→ AIM OF THE TASK
Your answer is an exact quotation from the reading text: it starts at "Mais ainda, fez" and ends at "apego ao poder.".

→ READING TEXT
--
Meio grávida

O evoluir da ciência trouxe várias certezas à humanidade, derrubando tabus e edificando novos paradigmas. Através dela a terra perdeu a sua orgulhosa imobilidade celestial, passando a ser apenas uma humilde partícula dentre aquelas que enfeitam o universo. Também via ciência o homem passou a imitar a natureza, sendo parceiro dos deuses na arte de brotar, transformar e destruir vidas. Aprendeu, com ela, a criar o fogo, a voar pelo infinito e a mergulhar nas águas profundas dos oceanos. A ciência fez o homem duvidar até da própria existência de Deus.

 

Mais ainda, fez o homem acreditar que era o próprio Deus. Um deus em plena erupção, pois constantemente criando, recriando, destruindo e reconstruindo tabus, certezas e dúvidas. O tabu de que o homem foi originado do pó, por exemplo, virou poeira diante da certeza evolucionista. A certeza de que a terra era quadrada e habitada por monstros, na mesma esteira, foi substituída pelo tabu de que os monstros se transformaram em homens que enquadram o planeta no compasso de suas de maldades. A dúvida que faz imprevisível o limite da ousadia humana, repentinamente, se transmutou na previsível capacidade de se manter imutável o apego ao poder.

 

A ciência do poder, aliás, é a mais interessante e contraditória atuação do deus-Homem. Talvez porque ainda calouro no campo da divindade. Talvez porque, propositadamente, encontrou na política a melhor forma de manter a fidelidade de seus adoradores. Talvez porque tenha se coligado com o seu adversário diabo-Homem, entregando-lhe cargos importantes, redutos eleitorais, verbas publicitárias, controles sobre licitações, ambulâncias para passear e outros instrumentos políticos infernais. Talvez porque nada saiba do que ocorre no seu reino. Talvez porque queira ou acredite que tudo seja exatamente assim, desde o nascer da humanidade.
--
→ DATASET EXTRACT
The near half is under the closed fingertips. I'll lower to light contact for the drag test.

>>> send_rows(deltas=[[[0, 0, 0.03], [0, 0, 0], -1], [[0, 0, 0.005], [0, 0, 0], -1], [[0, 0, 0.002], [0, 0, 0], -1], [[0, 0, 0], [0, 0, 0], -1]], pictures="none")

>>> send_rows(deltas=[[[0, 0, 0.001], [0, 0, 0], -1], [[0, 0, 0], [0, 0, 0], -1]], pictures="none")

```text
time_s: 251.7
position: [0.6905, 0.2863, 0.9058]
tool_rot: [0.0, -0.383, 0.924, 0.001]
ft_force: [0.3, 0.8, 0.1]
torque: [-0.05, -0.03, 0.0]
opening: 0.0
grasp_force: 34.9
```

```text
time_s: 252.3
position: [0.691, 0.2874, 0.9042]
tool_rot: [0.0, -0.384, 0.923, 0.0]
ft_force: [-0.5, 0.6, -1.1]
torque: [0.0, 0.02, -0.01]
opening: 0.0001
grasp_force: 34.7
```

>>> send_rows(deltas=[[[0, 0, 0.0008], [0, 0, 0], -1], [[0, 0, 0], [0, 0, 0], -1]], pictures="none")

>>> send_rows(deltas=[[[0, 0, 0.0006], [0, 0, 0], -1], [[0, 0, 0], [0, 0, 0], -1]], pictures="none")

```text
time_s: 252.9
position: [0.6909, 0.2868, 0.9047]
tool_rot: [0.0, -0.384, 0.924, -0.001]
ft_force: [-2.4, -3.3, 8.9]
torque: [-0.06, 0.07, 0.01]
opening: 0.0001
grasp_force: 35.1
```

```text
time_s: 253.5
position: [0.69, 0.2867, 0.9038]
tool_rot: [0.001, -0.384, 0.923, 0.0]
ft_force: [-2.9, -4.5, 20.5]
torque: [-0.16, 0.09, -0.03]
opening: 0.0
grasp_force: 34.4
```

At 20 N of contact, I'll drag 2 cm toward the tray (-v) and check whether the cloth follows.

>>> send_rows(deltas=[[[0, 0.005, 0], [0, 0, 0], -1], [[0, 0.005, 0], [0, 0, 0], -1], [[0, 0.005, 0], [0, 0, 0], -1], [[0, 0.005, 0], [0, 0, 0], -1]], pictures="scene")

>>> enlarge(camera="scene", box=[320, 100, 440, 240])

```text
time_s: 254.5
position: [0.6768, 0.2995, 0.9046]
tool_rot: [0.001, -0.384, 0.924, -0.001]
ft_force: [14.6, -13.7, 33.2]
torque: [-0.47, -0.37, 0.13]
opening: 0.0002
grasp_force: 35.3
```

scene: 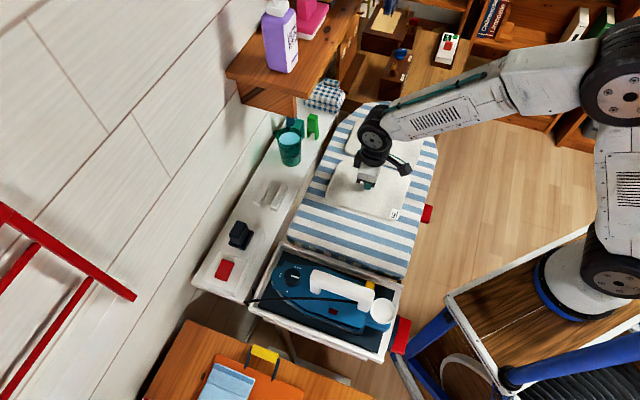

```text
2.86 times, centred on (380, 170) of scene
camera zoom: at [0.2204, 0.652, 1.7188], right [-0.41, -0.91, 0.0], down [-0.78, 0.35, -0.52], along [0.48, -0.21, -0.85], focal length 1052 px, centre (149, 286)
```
--
→ ANSWER BELOW
Mais ainda, fez o homem acreditar que era o próprio Deus. Um deus em plena erupção, pois constantemente criando, recriando, destruindo e reconstruindo tabus, certezas e dúvidas. O tabu de que o homem foi originado do pó, por exemplo, virou poeira diante da certeza evolucionista. A certeza de que a terra era quadrada e habitada por monstros, na mesma esteira, foi substituída pelo tabu de que os monstros se transformaram em homens que enquadram o planeta no compasso de suas de maldades. A dúvida que faz imprevisível o limite da ousadia humana, repentinamente, se transmutou na previsível capacidade de se manter imutável o apego ao poder.